As vaccines were becoming widely available in the spring of 2021, a poll conducted by two Hawaii news organizations, Honolulu Civil Beat and Hawaii News Now, found that Mr. Green had a 63 percent approval rating. That was nearly three times Mr. Ige’s 22 percent approval rating, as voters seemed to credit Mr. Green — the public face of the state’s pandemic response — rather than the governor for the improving situation.
One of Mr. Green’s campaign ads this year highlighted the fact that Hawaii’s Covid infection rates have been among the lowest in the country, though they have still been devastating, particularly in Native Hawaiian communities.
But the main focus of the Democratic primary was housing. Hawaii’s comparatively low infection rate drew many wealthy remote workers from the mainland, exacerbating the state’s existing shortage of affordable housing — a crisis that, like the pandemic, has hit Native Hawaiians especially hard. As of July, Hawaii was the most expensive state in the nation to live in.

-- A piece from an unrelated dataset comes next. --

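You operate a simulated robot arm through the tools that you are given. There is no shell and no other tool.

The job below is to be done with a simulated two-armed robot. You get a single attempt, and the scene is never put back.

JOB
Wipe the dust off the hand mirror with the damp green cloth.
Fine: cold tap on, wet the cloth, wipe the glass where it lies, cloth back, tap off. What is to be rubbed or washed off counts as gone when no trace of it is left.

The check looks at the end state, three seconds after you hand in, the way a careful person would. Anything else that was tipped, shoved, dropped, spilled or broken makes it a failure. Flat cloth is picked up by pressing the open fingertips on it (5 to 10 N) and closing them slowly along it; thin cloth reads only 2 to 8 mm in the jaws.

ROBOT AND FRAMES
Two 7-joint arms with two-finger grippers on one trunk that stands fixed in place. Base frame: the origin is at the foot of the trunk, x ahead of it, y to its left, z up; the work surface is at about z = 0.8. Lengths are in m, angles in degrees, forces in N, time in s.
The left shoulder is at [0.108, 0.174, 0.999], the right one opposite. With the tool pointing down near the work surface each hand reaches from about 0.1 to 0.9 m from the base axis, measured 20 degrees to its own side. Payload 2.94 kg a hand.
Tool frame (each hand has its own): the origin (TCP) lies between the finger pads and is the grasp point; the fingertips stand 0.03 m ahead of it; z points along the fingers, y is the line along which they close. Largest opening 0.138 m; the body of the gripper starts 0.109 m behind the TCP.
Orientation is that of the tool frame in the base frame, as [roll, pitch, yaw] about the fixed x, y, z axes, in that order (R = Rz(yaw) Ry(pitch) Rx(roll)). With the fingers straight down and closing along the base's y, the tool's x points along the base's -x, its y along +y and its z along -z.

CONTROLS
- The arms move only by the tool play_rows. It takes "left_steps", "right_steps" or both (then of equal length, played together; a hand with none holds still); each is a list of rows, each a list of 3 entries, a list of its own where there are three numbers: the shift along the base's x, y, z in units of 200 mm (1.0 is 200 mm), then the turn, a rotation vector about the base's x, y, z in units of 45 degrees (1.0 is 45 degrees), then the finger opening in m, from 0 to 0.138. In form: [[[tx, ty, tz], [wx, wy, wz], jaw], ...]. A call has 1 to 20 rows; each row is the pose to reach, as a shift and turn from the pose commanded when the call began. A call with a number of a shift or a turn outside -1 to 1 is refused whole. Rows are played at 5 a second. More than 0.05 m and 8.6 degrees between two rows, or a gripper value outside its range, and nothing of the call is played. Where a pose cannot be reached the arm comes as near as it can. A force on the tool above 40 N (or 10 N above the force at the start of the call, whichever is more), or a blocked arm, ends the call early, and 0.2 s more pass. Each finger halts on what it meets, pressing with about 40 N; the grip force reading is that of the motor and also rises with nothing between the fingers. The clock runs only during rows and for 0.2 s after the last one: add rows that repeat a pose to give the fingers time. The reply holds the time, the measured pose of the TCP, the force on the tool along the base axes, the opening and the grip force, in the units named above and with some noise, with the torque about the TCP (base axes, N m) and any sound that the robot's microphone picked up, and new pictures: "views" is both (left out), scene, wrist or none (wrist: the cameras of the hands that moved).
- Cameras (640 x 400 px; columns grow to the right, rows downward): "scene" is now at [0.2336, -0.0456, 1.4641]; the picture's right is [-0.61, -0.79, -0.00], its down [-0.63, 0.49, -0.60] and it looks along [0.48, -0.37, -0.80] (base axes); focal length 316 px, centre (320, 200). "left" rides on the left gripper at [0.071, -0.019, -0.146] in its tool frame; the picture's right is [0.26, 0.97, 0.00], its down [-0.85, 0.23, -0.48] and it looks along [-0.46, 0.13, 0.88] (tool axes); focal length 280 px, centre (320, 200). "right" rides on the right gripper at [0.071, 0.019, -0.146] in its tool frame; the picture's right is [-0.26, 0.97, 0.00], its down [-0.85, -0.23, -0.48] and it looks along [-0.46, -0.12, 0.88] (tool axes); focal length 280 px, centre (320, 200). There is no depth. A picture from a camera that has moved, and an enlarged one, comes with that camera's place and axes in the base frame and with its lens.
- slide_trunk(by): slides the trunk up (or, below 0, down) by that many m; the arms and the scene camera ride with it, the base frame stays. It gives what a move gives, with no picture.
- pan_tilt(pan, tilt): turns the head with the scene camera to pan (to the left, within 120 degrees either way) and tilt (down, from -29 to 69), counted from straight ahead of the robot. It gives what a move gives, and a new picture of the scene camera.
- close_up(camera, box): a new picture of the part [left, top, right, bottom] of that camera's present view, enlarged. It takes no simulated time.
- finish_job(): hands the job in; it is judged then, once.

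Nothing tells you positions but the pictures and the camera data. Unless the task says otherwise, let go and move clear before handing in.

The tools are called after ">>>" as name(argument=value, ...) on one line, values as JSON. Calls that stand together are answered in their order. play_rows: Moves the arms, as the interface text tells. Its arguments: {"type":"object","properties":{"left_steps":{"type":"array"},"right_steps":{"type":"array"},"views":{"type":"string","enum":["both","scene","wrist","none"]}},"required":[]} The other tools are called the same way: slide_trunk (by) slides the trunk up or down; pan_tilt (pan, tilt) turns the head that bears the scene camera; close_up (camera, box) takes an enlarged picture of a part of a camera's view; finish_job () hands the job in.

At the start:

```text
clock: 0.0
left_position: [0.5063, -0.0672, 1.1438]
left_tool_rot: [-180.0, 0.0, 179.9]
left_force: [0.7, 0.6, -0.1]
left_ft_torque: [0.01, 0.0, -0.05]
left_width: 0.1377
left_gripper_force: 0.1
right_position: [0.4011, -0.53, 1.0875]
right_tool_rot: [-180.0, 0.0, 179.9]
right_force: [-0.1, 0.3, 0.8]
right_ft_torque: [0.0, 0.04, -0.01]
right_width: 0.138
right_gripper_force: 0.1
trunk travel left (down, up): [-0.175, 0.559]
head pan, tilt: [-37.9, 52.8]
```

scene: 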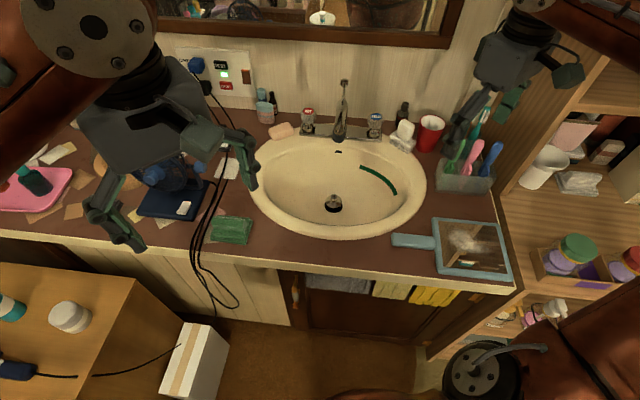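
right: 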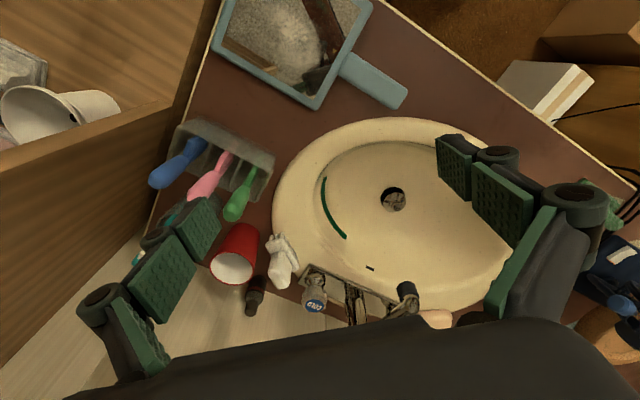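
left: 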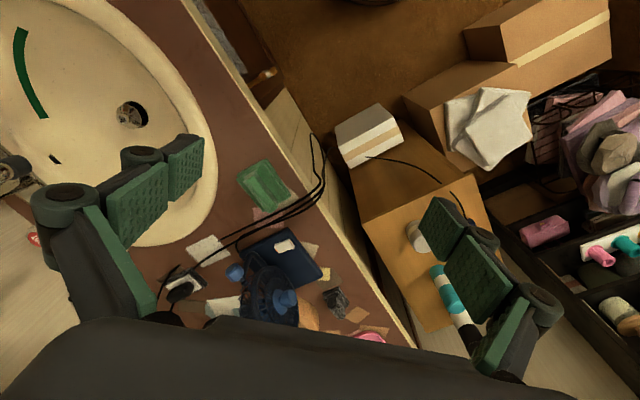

Mr. Green’s housing plan includes easing regulations to speed up home construction, allowing development on more public land and targeting illegal vacation units.
Ms. Cayetano — a businesswoman who co-founded Hawaii’s largest laundry services company and whose husband, Ben Cayetano, was governor from 1994 to 2002 — campaigned on creating a state-funded pipeline for renters to earn ownership of their homes, and on eliminating state income taxes for people earning less than $50,000.
Mr. Kahele, a first-term congressman and former state senator, focused more on campaign finance and governance issues than on housing, arguing that reforms like banning corporate campaign contributions and imposing term limits for elected officials would “break the barriers that keep average voters from steering our state government.”
But his campaign suffered after he decided to rely on Hawaii’s public funding system and then failed to file a document required to receive the money.